Fencing: Fencer Lim Wei Wen taking a break

Lim Wei Wen kissing his historic bronze medal at the Incheon Asian Games in 2014. Hampered by tennis elbow, he says he will "take a step back, slow down and see what I really want".
Lim Wei Wen kissing his historic bronze medal at the Incheon Asian Games in 2014. Hampered by tennis elbow, he says he will "take a step back, slow down and see what I really want".ST FILE PHOTO

Impeded by injury, he seeks family time even as he still harbours dream of SEA Games gold

Singapore's top epee fencer Lim Wei Wen is at a crossroads, mulling the next step of his sporting career while recovering from injury.

Tennis elbow in his right arm has ruled him out of training and competitions for at least the next month.

But Lim, who won the country's first Asian Games fencing medal (an individual epee bronze) at the 2014 edition in Incheon, will not be fencing competitively in the immediate future either.

Being unable to grip his weapon properly or do push-ups has left him "really demoralised" but injury aside, there are personal matters that the 32-year-old wants to attend to as well.

"My grandparents are old. They've raised me since I was young and my grandfather is not in good condition, so I want to spend quality time with my family and loved ones," he told The Straits Times, adding that Fencing Singapore has been supportive of his decision.

He also has three SEA Games silver medals - one from his 2007 debut in Thailand and two from 2015 - but lost in the quarter-finals at the August Games.

Disappointed by his results in Kuala Lumpur, Lim added: "I was injured, yes, but that's no excuse. I lost the motivation to keep fighting and if I continue, I might burn out. I believe everything happens for a reason, and with my injury I thought maybe I should take a step back, slow down and see what I really want."

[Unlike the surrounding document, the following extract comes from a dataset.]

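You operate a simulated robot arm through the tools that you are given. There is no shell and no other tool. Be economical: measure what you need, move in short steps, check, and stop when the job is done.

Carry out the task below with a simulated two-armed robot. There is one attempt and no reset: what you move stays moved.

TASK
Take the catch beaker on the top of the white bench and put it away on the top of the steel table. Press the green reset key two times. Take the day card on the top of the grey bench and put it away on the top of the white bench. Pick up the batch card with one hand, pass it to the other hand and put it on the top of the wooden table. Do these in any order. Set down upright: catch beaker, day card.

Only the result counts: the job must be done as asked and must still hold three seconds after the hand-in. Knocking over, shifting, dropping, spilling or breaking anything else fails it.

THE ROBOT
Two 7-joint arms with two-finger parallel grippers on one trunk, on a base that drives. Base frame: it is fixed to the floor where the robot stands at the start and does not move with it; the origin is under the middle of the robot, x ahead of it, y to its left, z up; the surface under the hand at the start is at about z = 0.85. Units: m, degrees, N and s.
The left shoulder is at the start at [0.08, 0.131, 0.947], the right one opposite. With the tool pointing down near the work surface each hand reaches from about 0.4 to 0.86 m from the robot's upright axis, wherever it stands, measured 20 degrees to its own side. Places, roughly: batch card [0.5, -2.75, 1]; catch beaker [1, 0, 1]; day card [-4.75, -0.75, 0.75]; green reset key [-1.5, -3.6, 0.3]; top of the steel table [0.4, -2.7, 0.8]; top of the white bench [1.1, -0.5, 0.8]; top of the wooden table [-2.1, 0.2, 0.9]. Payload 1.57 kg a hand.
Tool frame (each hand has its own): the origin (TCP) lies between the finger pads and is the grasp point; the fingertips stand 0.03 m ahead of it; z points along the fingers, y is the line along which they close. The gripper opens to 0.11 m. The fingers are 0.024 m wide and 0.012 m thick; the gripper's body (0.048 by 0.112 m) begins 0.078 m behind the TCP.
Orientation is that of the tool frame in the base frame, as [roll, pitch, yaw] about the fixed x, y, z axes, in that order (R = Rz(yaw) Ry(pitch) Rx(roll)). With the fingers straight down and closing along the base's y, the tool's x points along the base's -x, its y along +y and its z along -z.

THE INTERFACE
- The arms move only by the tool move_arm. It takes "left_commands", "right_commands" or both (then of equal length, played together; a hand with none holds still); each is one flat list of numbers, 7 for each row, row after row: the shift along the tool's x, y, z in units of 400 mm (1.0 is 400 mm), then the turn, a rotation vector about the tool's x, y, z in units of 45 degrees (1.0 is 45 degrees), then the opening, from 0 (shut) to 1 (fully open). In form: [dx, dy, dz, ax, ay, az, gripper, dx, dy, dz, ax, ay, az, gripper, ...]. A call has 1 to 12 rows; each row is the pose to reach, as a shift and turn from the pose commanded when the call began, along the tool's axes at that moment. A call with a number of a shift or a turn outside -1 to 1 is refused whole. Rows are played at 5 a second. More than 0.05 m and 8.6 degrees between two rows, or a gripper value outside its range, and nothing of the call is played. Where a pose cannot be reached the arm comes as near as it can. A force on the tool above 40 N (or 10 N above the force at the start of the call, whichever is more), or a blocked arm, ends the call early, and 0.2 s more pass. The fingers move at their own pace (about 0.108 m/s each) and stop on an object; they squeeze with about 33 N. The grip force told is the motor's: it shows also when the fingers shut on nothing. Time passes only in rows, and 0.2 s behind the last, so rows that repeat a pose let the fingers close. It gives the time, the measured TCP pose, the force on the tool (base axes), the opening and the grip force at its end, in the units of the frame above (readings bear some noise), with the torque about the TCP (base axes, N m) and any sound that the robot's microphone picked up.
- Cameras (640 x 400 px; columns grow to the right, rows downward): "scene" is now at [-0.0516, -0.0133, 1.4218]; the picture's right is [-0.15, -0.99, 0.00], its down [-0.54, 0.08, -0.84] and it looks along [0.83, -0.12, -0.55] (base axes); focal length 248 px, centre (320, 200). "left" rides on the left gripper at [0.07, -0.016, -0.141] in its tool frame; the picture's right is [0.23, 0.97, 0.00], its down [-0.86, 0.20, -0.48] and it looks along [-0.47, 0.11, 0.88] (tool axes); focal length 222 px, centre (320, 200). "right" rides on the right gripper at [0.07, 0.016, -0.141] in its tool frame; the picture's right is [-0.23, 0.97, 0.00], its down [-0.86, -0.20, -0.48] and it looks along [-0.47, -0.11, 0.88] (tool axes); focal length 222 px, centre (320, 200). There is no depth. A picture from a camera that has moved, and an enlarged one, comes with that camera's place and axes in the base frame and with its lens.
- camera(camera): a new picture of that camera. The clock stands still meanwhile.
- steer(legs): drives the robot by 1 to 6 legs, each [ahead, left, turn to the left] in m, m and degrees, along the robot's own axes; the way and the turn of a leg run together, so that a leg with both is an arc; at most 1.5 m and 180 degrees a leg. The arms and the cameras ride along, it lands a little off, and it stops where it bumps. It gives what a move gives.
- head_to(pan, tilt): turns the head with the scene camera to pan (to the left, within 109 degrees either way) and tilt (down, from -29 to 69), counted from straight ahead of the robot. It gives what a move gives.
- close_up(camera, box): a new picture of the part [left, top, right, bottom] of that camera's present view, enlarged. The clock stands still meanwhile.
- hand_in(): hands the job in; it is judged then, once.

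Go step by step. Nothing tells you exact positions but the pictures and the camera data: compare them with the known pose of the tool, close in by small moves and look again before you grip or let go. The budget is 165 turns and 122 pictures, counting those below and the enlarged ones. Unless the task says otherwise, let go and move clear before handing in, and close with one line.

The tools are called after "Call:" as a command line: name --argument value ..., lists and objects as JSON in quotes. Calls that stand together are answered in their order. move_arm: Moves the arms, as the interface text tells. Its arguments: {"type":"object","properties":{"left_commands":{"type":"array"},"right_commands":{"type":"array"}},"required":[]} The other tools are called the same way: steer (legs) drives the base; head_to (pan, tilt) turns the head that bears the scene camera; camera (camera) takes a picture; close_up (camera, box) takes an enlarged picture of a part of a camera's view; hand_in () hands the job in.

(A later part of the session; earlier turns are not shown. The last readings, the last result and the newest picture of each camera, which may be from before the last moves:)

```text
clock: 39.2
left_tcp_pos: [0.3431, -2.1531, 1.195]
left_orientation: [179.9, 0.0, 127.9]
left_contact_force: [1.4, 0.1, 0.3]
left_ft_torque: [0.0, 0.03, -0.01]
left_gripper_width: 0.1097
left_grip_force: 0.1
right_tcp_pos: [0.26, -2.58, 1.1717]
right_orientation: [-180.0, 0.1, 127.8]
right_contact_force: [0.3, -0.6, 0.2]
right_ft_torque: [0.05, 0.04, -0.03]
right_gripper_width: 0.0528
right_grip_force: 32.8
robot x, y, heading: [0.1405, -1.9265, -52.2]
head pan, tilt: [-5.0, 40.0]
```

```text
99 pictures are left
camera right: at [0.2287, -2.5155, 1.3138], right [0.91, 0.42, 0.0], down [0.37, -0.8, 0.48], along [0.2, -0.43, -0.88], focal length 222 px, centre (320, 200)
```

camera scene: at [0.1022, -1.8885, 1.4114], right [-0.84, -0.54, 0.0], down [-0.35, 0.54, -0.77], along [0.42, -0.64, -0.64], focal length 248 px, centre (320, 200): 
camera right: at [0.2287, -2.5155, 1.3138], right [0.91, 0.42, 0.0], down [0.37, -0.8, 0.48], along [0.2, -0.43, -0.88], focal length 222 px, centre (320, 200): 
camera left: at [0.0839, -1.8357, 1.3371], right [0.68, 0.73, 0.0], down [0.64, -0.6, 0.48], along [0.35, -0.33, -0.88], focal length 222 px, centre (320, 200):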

In addition to spending time with his grandparents, Lim intends to take a break from fencing competitively to focus on his career as a personal trainer and do some coaching to raise the profile of the sport.

"I don't see it as quitting because I'm still in this community, but my battle is different," he said. "I'll be competing in another way, hopefully by training someone to replace me - it's a different battle.

"My dream is to go to the Olympics and if I can't, I should share the knowledge and experience that I have with someone else to help them achieve it."

Still, he does not rule out the possibility of a comeback, as he will always have a "soft spot" for competing in Singapore colours.

"I haven't won a SEA Games gold and we have a good chance of (winning) gold for all weapons at the next Games, so that might push me to come back," he added.

His only regret throughout his 12-year career, however, is the time that he has let pass.

"During my sports career, I was too focused on winning a medal for Singapore but I took those who love and care for me for granted. I didn't spend too much time with my ex-coach (the late Alexey Karpov) and my grandparents - when my grandma suffered a stroke (in 2012), I was training in Germany," said Lim.

"I can continue, I can still train and try to win medals, but time and the people you love won't wait for you. Anything can happen in the next second or minute, and I want to look at the bigger picture and treasure everything that I have."